In a Facebook posting, Bachir Essid said that his client is close to death after a week-long hunger strike. Mahmoudi was arrested last September by Tunisian police, after he had crossed the border from Libya. He was sentenced to six months in jail for illegal entry. This charge was later quashed on appeal but the former premier remained in custody. Since his first arrest, the Libyan government has been seeking his extradition.

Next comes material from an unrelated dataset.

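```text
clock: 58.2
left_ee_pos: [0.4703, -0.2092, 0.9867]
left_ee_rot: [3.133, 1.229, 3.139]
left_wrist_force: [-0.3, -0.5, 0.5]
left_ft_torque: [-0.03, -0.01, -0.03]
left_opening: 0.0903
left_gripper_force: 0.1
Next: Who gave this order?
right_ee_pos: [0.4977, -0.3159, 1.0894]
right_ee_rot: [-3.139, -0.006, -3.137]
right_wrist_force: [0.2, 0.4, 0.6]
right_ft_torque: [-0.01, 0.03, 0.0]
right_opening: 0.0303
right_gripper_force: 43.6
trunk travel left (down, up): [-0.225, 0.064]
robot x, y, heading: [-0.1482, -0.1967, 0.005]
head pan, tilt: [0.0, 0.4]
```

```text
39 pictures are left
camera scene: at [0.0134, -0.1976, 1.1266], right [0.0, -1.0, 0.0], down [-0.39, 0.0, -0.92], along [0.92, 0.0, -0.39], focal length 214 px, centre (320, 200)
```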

Mahmoudi, the most senior member of the old regime to be in custody, has been resisting attempts to send him back to Libya. He had originally claimed to a TV reporter that he had come to Tunisia because he was defecting. Indeed in May he had reportedly approached rebels talking about changing sides, but thereafter had no further contact with them. Moreover his flight, just as Tripoli was falling to the rebels, suggested that, to the last minute, he had remained loyal to Qaddafi.

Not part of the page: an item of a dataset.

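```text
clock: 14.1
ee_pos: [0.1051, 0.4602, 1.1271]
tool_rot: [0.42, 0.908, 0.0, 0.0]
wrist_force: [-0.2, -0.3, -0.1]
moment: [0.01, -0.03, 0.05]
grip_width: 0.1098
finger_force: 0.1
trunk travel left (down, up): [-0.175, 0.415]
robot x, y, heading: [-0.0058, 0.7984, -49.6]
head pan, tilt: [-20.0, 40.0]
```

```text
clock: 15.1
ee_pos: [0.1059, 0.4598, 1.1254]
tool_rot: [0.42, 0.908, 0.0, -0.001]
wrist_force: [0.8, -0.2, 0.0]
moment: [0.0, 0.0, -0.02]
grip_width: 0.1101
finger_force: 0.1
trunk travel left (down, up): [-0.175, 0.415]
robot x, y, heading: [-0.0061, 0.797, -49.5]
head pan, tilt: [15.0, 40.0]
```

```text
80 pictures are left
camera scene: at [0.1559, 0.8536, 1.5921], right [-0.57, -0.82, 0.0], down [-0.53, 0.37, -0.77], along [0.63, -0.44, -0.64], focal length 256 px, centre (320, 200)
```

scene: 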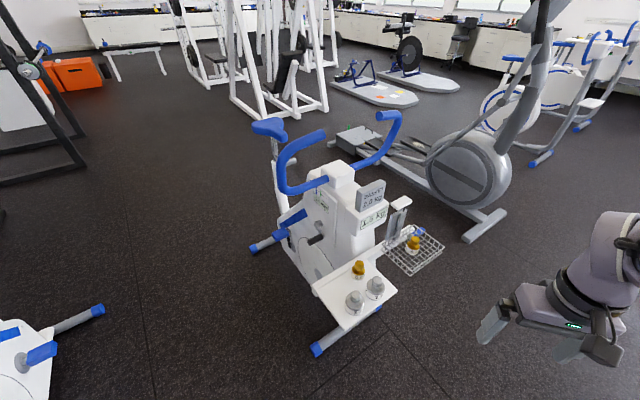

Besides being prime minister, this medically-trained doctor was also chairman of Libya’s sovereign wealth fund, the Libyan Investment Authority.
Last November, Mahmoudi’s Tunisian lawyers lost their final appeal against his extradition and the refusal of his claim for political asylum. They had argued that their client had been charged with no specific crimes, could not expect a fair trial in Libya and was likely to be tortured there. However it has been suggested that besides more general corruption charges, the Libyan authorities are planning to indict Mahmoudi on a specific allegation that during the fighting, he incited the rape of women in Zouara.
Mahmoudi’s case has been taken up by Human Rights Watch and Amnesty International. They maintain that Libya has yet to develop a proper judicial process and that the government is not yet sufficiently in charge of security, to ensure that Mahmoudi would not be abused or killed while in detention.
During his imprisonment in Tunisia, Mahmoudi, who is a diabetic, has on a number of occasions complained he has been seriously ill. In his current hunger strike, he is reportedly still taking his medicine but neither food nor water. His lawyers are demanding that he be released and given medical attention.
Since the new year, the final decision on his extradition to Libya has rested with Tunisia’s new president, Moncef Marzouki. Himself a long-time human rights campaigner, the president may be reluctant to see Mahmoudi sent home for trial, until it is clear that Libya can meet judicial norms and ensure the accused’s safety.